How you spend your spare time can influence your cancer risk. That’s the latest word from an American Cancer Society study that finds spending more leisure-time sitting increases the risk of cancer in women.
The findings, published in the journal Cancer Epidemiology, Biomarkers, and Prevention, found women who spent long hours sitting were 10 percent more likely to develop multiple myeloma, breast, and ovarian cancers.
The findings held true even after taking into account weight, physical activity, and other factors. The study found no association between sitting time and cancer risk in men.

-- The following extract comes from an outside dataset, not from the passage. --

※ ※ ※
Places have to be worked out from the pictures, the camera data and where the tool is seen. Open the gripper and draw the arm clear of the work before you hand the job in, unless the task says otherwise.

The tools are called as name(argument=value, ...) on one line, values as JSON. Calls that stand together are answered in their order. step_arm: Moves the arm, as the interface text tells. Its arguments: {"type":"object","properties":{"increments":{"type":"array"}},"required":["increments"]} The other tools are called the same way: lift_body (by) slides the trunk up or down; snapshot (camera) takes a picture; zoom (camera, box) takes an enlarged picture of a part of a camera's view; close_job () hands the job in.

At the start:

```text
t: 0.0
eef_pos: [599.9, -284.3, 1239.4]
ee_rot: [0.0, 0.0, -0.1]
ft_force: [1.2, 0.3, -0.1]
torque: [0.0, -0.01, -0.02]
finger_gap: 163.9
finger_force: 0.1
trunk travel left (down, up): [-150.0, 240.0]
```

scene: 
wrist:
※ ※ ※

For their study, lead researcher Alpa Patel and colleagues compared leisure-time sitting to cancer risk among more than 146,000 men and women enrolled in the American Cancer Society Cancer Prevention Study II Nutrition Cohort — a long-running study that tracked participants form 1992 and 2009.
During that time, 18,555 men and 12,236 women were diagnosed with cancer.
"Longer leisure-time spent sitting was associated with a higher risk of total cancer risk in women, and specifically with multiple myeloma, breast, and ovarian cancers, but sitting time was not associated with cancer risk in men,” the researchers concluded. “Further research is warranted to better understand the differences in associations between men and women."
Patel and colleagues said the high rate of time Americans spend sitting in the U.S. — at work, while driving, watching TV, or using a computer — has broad public health implications. But more research is needed to understand the differences in how sedentary lifestyles affect men and women and their cancer risks.